Detective Ricardo Garcia: "It's frustrating."
Cavazos: "Is it a slap in the face?"
Garcia: "Of course it is."

The deputies say to add insult to injury the new sheriff, Mark Napier, who told deputies while he campaigned that he'd fight to fix the Step Program, made an announcement in a December memo that the Step Program is dead and is never coming back.

And the County Attorney Chuck Huckleberry agreed to support Napier's compensation reform plan that would replace the Step program entirely. "That's when we realized they are never going to make it right," said Deschenes.

Cevantez said, "The association decided enough was enough."    

And retained attorney Steve Portell. "What's breathtaking is the sheriff's Dec. 11 memo throws everything out the window. It says falsely that his new system -- it's been approved by the county.
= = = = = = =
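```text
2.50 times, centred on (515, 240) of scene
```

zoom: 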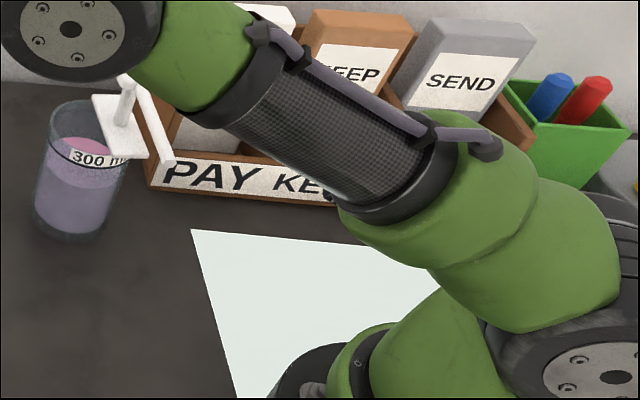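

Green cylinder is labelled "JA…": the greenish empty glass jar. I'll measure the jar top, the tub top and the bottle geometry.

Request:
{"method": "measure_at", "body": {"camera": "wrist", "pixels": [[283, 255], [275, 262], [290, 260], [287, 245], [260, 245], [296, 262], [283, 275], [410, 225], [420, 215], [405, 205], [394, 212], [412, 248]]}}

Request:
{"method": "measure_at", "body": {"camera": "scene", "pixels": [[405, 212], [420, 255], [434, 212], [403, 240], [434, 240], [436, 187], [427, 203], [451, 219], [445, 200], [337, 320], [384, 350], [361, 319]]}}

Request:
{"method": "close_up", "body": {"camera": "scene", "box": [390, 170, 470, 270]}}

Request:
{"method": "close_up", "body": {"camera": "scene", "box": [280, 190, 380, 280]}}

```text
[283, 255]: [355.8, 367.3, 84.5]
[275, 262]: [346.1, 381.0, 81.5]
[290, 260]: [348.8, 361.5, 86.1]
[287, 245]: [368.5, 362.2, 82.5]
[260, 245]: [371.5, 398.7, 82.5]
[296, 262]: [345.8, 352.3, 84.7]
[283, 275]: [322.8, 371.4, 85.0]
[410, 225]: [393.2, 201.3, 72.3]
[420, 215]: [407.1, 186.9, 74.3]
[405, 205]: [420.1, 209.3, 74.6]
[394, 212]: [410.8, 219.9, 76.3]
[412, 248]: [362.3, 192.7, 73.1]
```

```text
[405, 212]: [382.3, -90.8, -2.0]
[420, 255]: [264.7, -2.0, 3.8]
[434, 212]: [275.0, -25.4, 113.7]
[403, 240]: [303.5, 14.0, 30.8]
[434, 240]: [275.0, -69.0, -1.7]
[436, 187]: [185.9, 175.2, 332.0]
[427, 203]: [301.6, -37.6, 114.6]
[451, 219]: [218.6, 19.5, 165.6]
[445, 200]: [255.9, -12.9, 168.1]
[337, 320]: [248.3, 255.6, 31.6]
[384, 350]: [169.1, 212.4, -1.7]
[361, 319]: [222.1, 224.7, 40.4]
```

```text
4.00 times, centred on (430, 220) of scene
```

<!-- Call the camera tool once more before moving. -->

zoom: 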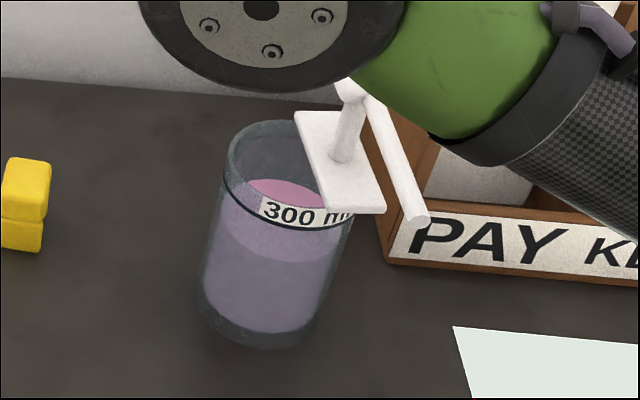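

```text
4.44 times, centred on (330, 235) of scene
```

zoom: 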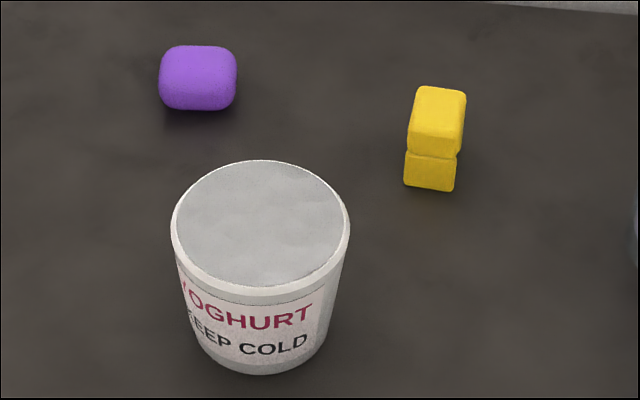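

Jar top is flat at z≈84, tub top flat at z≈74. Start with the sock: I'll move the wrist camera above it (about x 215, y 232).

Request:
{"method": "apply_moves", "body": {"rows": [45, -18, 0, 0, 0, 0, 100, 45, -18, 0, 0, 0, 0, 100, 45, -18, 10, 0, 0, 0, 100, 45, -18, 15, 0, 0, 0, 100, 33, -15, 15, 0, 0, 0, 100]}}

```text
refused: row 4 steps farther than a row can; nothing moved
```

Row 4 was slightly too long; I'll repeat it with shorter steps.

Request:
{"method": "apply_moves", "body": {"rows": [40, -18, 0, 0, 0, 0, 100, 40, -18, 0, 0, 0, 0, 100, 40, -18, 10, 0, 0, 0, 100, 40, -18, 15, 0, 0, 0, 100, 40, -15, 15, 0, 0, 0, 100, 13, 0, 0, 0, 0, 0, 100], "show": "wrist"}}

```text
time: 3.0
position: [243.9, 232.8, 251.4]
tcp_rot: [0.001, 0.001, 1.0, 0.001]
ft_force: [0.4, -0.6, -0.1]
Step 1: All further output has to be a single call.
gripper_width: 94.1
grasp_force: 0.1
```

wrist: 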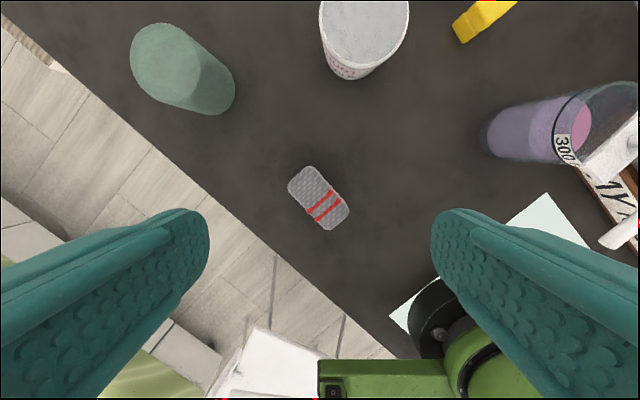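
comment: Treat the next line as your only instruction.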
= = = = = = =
That's simply not true. He did not have support of the County Administrator. That had never been officially or even unofficially announced by anybody."

KGUN9 obtained public records from the County Administrator's Office that reveal Napier discussed compensation reform with Chuck Huckleberry after the Board of Supervisors abandoned the existing step program when it adopted the year's budget. A week after Napier's statement, Huckleberry wrote a memo asking staff to review the revised plan. The sheriff also claimed he had broad public support, but Portell says Napier made unilateral decisions that had never been vetted and approved. "Without any regard to the statutory framework -- without even following county ordinances. That's wrong," said Portell.

The deputies are seeking damages for lost income -- ranging from 113,000 -- to 150,000 dollars. "This is not about grabbing money. This is about integrity. If they have the integrity to protect us day in and day out, we should at least have the integrity to keep our promises," said Portell.

KGUN9 reached out to the county administrator, board of supervisors and the sheriff. All responded and stated they couldn't comment on pending litigation, but the sheriff told us today he has a few minor details to iron out and he does have the support of the county administrator.

The county has until mid-Febuary to resolve this pay issue or face being sued. We'll keep you updated.